Elys Game Technologies wants to launch for NFL betting season, which starts next month but picks up in earnest in September. The tech operator partnered with Grand Central restaurant and is ready to put its latest acquisition, US Bookmaking, to work.

Elys might be a relatively unknown name in the US but is successful in Italy. The team behind US Bookmaking, though, gives the company recognition in the US sports betting space.

Homegrown partnership ready for eats and bets

Others, however, are opting for a different tactic.

Not every sports bar is building out a massive sportsbook to try to compete with the book at Capital One. There will be at least two more as well with books at Nationals Park through BetMGM and Audi Field through FanDuel Sportsbook still to launch.

Some are focusing more on the social experience with a little betting on the side. DC locals Ben Sislen of ExPat Hospitality and Nick Kennedy of SWX Technologies hope to make that model a success.

SWX has a standard sportsbook product as well that will launch first. Sislen knows cuisine and restaurant operations and has two spots in the works right now. One of those locations includes an 8,500 square foot space and sits in the Western Market.

Where is DC sports betting audit?

While the expansion of retail betting marks the next step for sports betting in DC, it still is unclear if the mobile part is making as much money for the District as it could.

GambetDC’s decision to let inexperienced Intralot run the sportsbook with higher juice than others has led to pretty dismal results. The app had 17.6% of handle share in June despite its availability throughout most of the District. William Hill, which is geofenced to a two-block radius around Capital One Arena, took 80.4% of the bets in June.

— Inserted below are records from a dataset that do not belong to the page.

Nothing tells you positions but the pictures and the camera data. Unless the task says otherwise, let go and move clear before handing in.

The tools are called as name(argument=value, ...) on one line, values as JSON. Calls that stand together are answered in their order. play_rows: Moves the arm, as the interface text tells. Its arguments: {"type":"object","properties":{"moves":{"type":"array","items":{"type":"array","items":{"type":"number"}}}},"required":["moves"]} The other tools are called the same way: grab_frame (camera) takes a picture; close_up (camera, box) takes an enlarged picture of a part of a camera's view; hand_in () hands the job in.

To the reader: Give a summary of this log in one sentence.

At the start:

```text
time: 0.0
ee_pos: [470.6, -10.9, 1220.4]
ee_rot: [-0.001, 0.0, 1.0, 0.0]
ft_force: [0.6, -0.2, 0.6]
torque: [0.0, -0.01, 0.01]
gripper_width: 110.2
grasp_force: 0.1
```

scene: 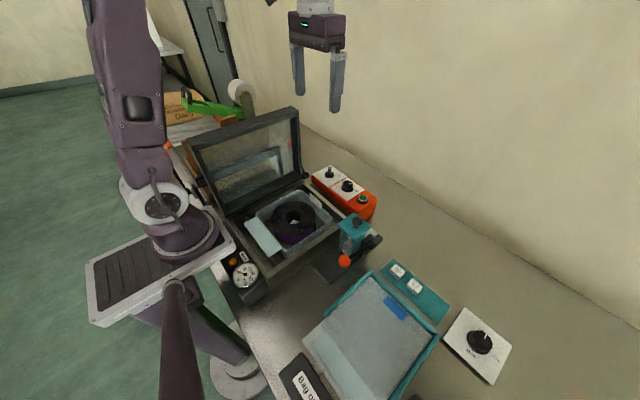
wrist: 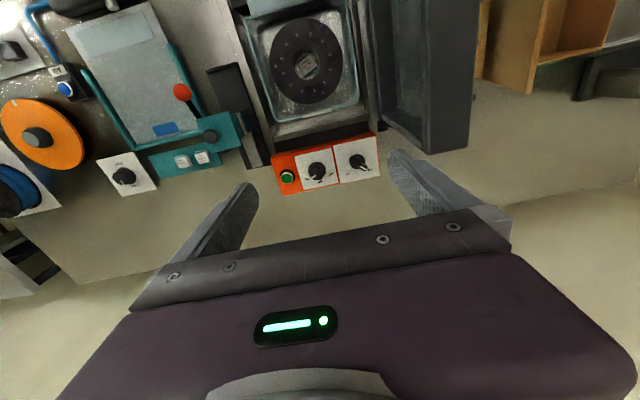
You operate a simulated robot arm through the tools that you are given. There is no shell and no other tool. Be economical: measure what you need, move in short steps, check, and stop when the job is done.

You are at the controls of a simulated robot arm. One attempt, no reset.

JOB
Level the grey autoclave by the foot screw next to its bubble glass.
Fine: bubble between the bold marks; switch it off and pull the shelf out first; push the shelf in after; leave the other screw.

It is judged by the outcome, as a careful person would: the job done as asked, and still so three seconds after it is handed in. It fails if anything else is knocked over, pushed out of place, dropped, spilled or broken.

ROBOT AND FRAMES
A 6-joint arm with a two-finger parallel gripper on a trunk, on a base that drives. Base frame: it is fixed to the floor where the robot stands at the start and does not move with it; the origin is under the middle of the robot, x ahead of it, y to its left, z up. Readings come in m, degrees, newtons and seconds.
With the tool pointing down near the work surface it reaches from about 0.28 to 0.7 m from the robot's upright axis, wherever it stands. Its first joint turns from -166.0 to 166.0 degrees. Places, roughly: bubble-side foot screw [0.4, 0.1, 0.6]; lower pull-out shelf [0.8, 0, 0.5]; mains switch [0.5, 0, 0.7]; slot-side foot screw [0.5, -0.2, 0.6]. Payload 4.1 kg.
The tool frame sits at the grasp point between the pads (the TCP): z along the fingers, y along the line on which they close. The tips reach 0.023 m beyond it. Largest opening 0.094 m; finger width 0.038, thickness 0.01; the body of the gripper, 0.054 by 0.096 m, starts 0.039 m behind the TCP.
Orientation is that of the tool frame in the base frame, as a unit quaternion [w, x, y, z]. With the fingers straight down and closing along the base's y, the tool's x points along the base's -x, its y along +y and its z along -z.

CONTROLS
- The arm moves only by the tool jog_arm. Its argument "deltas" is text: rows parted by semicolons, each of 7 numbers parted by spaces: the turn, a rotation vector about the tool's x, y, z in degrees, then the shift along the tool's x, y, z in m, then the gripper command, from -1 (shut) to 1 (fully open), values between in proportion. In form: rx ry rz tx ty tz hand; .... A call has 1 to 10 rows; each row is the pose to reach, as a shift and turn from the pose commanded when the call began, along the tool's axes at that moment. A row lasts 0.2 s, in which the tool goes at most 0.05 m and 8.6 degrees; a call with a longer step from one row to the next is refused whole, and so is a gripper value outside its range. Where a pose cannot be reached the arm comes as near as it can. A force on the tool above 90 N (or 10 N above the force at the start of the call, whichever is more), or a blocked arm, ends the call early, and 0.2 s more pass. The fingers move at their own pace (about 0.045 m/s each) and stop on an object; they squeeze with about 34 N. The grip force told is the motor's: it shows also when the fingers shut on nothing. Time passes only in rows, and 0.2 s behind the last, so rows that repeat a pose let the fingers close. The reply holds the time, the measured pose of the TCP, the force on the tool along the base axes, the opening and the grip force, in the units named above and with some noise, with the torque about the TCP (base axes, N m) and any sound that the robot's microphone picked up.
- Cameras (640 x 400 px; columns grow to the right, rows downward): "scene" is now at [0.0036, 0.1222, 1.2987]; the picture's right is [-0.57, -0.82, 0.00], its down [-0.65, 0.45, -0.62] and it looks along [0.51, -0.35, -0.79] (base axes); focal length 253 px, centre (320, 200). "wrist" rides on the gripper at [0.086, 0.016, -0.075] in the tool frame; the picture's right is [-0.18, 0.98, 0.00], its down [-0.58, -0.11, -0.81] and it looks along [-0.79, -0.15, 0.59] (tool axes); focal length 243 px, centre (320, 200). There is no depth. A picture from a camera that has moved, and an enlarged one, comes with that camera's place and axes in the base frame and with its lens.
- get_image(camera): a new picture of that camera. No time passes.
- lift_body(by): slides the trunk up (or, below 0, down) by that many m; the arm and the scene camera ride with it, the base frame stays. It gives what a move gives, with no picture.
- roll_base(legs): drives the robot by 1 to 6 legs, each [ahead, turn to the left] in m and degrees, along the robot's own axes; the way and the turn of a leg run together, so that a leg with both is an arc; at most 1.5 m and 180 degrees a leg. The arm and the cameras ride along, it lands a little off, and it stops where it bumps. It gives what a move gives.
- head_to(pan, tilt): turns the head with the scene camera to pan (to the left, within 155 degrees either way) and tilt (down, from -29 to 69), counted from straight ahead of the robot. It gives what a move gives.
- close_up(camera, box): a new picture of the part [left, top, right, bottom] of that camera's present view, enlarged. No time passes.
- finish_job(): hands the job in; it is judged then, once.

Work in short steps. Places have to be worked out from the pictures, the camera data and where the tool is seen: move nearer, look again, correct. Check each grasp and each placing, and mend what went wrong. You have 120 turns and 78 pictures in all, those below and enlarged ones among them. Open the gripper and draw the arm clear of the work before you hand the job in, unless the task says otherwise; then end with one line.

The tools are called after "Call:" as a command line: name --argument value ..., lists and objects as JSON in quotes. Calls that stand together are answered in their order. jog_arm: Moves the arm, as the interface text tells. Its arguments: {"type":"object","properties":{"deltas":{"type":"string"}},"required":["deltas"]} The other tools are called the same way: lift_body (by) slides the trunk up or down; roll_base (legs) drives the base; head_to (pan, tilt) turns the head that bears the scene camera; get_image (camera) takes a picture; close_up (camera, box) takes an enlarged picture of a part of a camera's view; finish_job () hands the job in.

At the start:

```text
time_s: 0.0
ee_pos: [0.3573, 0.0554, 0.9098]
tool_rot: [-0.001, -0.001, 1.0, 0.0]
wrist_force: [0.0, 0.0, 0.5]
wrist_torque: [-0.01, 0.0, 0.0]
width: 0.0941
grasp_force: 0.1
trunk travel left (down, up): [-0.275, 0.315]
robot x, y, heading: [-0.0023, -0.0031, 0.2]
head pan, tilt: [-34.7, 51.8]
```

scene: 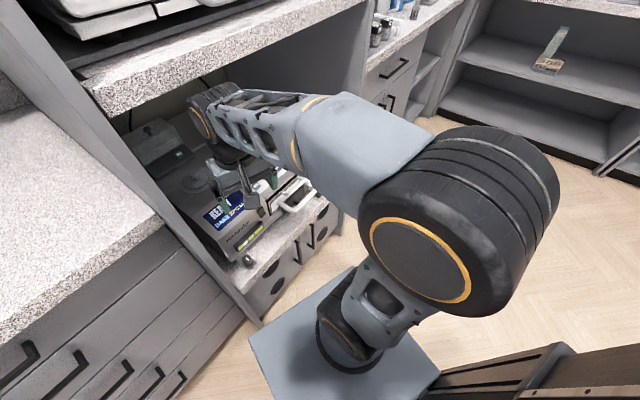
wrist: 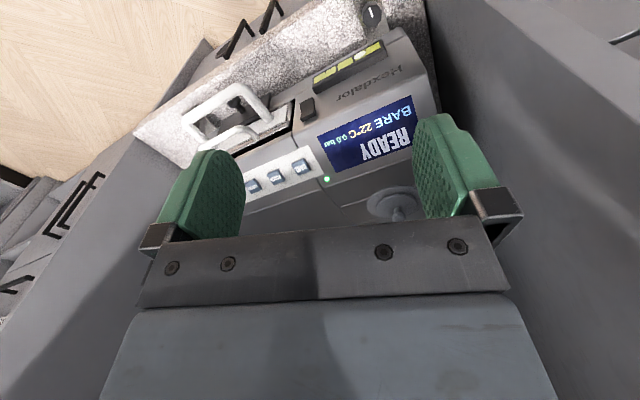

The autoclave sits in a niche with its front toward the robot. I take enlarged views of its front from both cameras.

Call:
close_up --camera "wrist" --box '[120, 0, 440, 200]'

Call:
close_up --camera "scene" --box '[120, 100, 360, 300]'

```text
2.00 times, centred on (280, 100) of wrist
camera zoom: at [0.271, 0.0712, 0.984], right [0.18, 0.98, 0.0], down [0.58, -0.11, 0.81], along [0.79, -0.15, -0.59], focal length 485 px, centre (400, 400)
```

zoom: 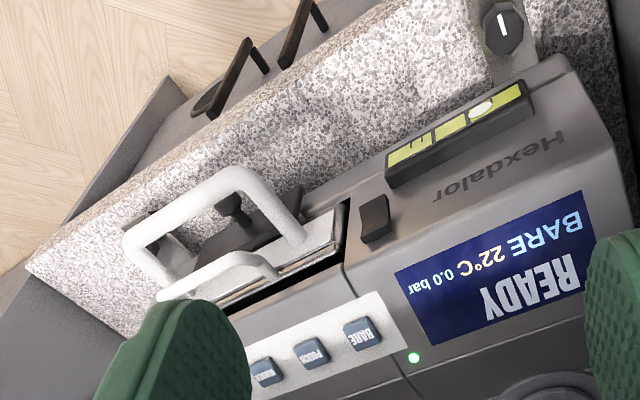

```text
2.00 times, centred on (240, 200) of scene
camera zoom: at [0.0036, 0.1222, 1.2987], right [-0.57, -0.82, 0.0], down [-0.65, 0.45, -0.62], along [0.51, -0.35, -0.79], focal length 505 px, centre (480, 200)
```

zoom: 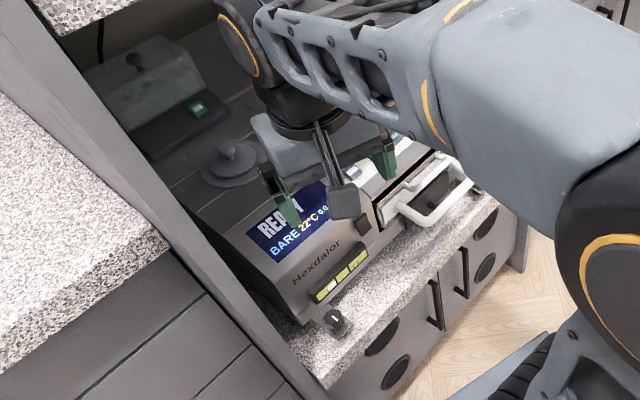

Those figures, along with decreased profit estimates for GambetDC, suggest the market could do better with more access to commercial operators, which is allowed. The sports betting law allows commercial operators the same District-wide access as GambetDC. It even benefits the District to allow that as sportsbooks would double their taxes to 20% of sports betting revenue.

The Office of the DC Auditor was supposed to have a report ready in May that analyzed the market. The office did not know about the requirement, though, and got a late jump on the project.

The first expected completion date was the end of July, though that’s been pushed back a few weeks, according to a spokesperson:

“The report is going through our internal quality control review cycle so it will be a few more weeks. We’re hoping for mid-August.”